PROVIDED PASSAGE:
Book/page totals

Top 10 Lists

Sunday, November 08, 2009

cover of 'House of Many Ways'
Charmain is volunteered by her aunt Sempronia to watch her great-uncle William's house while he is away for health reasons. William is a magician, and both he and Sempronia assume that Charmain has basic knowledge of magical things-- but she doesn't, because her mother doesn't think it is nice or proper to learn such things. Charmain is excited about it only because she thinks it will give her more uninterrupted time to read books. The house is a magical one-- it seems to have only two rooms, but if you go through the door to the kitchen and turn just as you go through, you find yourself in a long hallway with the study and several bedrooms, and a window that lets out onto a meadow-- and that is just one of the simpler of the "many ways" of this house. Charmain finds herself adopted by a dog named Waif, and becomes friends with Peter, who has come to be an apprentice to her uncle; Peter is a bumbling magician, but has much more practical knowledge than Charmain herself, who doesn't know how to do laundry or dishes.

DATASET EXCERPT:

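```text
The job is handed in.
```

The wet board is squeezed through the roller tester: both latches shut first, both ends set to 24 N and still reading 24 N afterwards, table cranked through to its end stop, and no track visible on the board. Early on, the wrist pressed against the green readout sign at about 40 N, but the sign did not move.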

TASK:
Keep the provided passage going from its last sentence.

OUTPUT:
Charmain loves books, so she takes her new-found freedom as an opportunity to volunteer to help the king and his daughter with sorting out the royal library. They kindly accept her offer (no one else ever bothered to ask if they might need help!), as they are organizing their books and manuscripts to find out what happened to their once-fortunate kingdom, and how they might recover the fabled Elfgift that kept the kingdom safe.
High Norland, where Charmain lives, is a neighboring kingdom to that of Howl and Sophie and Calcifer, and the King of High Norland invited Sophie to come help them with looking for the Elfgift. He didn't invite Howl because it would be impolite to poach another King's wizard, but Howl and Calcifer were unable to console little Morgan after his mother left, so they all come along-- with Howl in a rather humorous, annoying disguise.
An entertaining, delightful story; it's always fun to see more of Howl, Sophie, and Calcifer (and now the little terror Morgan-- imagine dealing with a magically-inclined toddler!). The story has twists and turns a bit like Great-Uncle Willliam's house, so that one bit of the story ends up turning and connecting with another part in a way that you didn't quite expect, but it still is all rather homey and comfortable. The story is also quite hilarious at times; early on, Charmain decides to try to work a spell for flying she finds in the "Boke of Palimpsest"-- but she keeps having to go down to the kitchen to get ingredients or tools, and every time she looks at the next step of the spell, the page has turned without her realizing it, so she ends up mixing several different spells together.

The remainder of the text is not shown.